== PROVIDED TEXT ==
|---|

Les pots-de-vin Du népotisme au clientélisme en passant par la rétrocession des services

L’Exécutif intérimaire nommé par le président démissionnaire affiche sa volonté soudaine de lutter contre la corruption, à telle enseigne que deux anciens Premiers ministres et plusieurs ex-ministres ont été placés en détention provisoire en attendant leurs procès, et même un ministre en poste a été mis sous contrôle judiciaire. La Cour suprême a aussi annoncé que de gros scandales de corruption feront l’objet de nouveaux procès : Sonatrach 1 et 2, Khalifa, Autoroute Est-Ouest.

La corruption est un phénomène qui a pris, au cours de ces dernières années, des proportions inquiétantes, l’Algérie étant un des pays les plus touchés. Il faut développer pour chaque pays des stratégies spécifiques et adaptées aux formes et dimensions historiques que prend le phénomène dans chacun de ces pays. Mais pour combattre ce phénomène, encore faut-il l’identifier au mieux, en indiquant une définition du concept, pour mieux en mesurer les dimensions afin de produire des indicateurs, qui permettent d’appréhender ses formes, ses manifestions et ses mécanismes. Il y a un accord général sur les situations qui favorisent la corruption. Cependant, pour la combattre efficacement, il faut s’attaquer aux racines du mal. Il est essentiel de comprendre les motivations de ceux qui offrent les pots-de-vin, ainsi que celles de ceux qui sont les victimes de la corruption des autres.

|---|

== DATASET SECTION ==
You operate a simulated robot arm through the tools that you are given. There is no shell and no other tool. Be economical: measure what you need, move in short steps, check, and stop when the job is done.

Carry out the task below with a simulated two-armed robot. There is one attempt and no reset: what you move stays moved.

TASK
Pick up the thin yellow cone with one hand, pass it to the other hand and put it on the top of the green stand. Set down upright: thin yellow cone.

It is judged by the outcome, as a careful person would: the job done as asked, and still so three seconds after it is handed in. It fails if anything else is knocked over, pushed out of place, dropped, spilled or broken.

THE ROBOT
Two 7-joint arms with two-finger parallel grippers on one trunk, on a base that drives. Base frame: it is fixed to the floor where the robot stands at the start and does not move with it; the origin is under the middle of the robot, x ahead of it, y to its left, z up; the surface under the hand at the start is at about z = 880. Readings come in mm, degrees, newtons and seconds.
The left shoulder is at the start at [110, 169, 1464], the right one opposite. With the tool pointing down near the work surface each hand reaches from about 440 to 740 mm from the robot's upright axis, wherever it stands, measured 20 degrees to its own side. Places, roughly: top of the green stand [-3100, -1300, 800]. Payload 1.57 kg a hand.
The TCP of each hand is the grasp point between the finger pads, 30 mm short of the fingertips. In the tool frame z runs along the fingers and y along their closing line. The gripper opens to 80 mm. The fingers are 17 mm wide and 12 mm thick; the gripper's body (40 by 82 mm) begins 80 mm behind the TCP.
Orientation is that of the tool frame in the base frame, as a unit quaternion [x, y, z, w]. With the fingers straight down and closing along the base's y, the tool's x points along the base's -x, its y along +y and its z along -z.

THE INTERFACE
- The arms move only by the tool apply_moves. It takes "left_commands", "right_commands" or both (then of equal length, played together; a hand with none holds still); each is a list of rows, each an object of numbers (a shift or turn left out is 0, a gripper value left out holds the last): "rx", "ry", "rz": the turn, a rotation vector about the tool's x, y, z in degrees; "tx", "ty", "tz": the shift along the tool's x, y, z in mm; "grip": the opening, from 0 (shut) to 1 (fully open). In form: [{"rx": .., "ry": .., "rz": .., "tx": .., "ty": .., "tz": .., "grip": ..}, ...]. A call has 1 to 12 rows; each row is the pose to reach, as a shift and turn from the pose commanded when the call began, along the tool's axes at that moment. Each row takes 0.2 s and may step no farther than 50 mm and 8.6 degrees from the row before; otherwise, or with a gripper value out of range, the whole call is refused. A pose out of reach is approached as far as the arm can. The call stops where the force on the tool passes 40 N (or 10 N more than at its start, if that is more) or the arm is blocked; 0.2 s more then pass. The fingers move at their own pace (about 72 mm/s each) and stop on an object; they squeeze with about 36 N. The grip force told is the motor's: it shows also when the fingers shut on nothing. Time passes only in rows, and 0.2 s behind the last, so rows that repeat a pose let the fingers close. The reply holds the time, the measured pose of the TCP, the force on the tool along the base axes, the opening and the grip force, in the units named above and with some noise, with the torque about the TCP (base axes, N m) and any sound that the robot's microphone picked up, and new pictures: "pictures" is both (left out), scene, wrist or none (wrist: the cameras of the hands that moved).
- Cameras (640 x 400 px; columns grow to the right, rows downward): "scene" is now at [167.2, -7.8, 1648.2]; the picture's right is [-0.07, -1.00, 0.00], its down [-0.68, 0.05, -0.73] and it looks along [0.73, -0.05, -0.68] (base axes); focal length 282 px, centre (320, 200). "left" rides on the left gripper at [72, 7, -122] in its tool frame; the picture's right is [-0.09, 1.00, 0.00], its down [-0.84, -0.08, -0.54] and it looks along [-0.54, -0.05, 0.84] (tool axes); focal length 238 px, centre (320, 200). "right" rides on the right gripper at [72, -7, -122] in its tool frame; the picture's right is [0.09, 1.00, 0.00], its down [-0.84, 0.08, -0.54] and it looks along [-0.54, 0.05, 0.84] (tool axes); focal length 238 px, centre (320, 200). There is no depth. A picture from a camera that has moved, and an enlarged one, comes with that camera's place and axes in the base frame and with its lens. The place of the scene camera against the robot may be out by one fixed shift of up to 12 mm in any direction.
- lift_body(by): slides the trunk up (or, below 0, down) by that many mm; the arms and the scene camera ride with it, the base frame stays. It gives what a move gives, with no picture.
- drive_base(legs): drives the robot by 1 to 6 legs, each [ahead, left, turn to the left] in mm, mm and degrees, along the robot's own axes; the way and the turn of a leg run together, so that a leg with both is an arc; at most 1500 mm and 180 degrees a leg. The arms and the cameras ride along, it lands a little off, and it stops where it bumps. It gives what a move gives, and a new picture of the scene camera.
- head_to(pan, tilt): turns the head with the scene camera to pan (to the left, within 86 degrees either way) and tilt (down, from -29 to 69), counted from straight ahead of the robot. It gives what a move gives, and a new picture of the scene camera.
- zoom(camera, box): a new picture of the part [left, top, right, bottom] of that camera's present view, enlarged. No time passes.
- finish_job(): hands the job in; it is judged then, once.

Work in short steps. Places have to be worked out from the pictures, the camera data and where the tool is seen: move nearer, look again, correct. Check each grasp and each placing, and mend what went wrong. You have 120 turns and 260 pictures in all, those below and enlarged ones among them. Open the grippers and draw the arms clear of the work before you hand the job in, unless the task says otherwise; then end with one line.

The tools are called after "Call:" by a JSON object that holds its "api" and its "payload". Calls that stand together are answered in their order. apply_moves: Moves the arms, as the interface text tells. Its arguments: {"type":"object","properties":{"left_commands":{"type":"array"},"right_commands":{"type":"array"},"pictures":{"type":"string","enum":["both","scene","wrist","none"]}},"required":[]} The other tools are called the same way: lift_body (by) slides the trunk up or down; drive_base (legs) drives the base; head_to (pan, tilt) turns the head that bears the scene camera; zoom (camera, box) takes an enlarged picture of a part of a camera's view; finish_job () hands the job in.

|---|

== WHAT TO WORK ON ==
1. Retype the section of the provided text that opens with "La corruption est" and closes with "corruption des autres.".
2. How does the provided text go on? Write the next part.

== ANSWERS BELOW ==
1.
La corruption est un phénomène qui a pris, au cours de ces dernières années, des proportions inquiétantes, l’Algérie étant un des pays les plus touchés. Il faut développer pour chaque pays des stratégies spécifiques et adaptées aux formes et dimensions historiques que prend le phénomène dans chacun de ces pays. Mais pour combattre ce phénomène, encore faut-il l’identifier au mieux, en indiquant une définition du concept, pour mieux en mesurer les dimensions afin de produire des indicateurs, qui permettent d’appréhender ses formes, ses manifestions et ses mécanismes. Il y a un accord général sur les situations qui favorisent la corruption. Cependant, pour la combattre efficacement, il faut s’attaquer aux racines du mal. Il est essentiel de comprendre les motivations de ceux qui offrent les pots-de-vin, ainsi que celles de ceux qui sont les victimes de la corruption des autres.

2.
On peut établir quatre catégories générales :
Catégorie 1. Un pot-de-vin peut être payé pour (a) obtenir une ressource rare, ou (b) éviter de payer des frais.
Catégorie 2. Un pot-de-vin peut être payé pour accéder à un service qui n’est pas rare, mais qui n’est accessible qu’à travers le pouvoir discrétionnaire des agents de l’administration.
Catégorie 3. On peut être soudoyé ou recevoir un pot-de-vin non pas pour obtenir un bénéfice précis mais pour accéder par exemple à une source d’information classée ou particulière, ou bien pour pouvoir accélérer ou détourner la procédure habituelle.
Catégorie 4. Un pot-de-vin peut être payé pour (a) l’accès exclusif à un service ou produit, ou (b) imposer des frais supplémentaires à un autre.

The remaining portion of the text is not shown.